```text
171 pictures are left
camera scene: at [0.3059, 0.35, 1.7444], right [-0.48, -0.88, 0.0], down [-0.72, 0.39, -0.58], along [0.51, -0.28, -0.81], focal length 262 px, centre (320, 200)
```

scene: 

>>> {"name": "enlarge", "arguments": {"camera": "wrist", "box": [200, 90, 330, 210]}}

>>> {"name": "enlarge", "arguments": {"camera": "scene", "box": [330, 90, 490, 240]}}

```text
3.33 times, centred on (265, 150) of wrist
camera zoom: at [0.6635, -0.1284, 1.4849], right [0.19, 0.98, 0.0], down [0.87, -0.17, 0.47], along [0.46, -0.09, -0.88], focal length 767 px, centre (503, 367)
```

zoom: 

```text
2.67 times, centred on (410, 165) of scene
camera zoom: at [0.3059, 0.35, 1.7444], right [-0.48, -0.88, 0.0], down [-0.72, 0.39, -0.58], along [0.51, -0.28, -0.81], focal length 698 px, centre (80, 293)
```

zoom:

◇ ◇ ◇ ◇ ◇

Write the material out again word for word.

§ Result of this exercise
```text
171 pictures are left
camera scene: at [0.3059, 0.35, 1.7444], right [-0.48, -0.88, 0.0], down [-0.72, 0.39, -0.58], along [0.51, -0.28, -0.81], focal length 262 px, centre (320, 200)
```

scene: 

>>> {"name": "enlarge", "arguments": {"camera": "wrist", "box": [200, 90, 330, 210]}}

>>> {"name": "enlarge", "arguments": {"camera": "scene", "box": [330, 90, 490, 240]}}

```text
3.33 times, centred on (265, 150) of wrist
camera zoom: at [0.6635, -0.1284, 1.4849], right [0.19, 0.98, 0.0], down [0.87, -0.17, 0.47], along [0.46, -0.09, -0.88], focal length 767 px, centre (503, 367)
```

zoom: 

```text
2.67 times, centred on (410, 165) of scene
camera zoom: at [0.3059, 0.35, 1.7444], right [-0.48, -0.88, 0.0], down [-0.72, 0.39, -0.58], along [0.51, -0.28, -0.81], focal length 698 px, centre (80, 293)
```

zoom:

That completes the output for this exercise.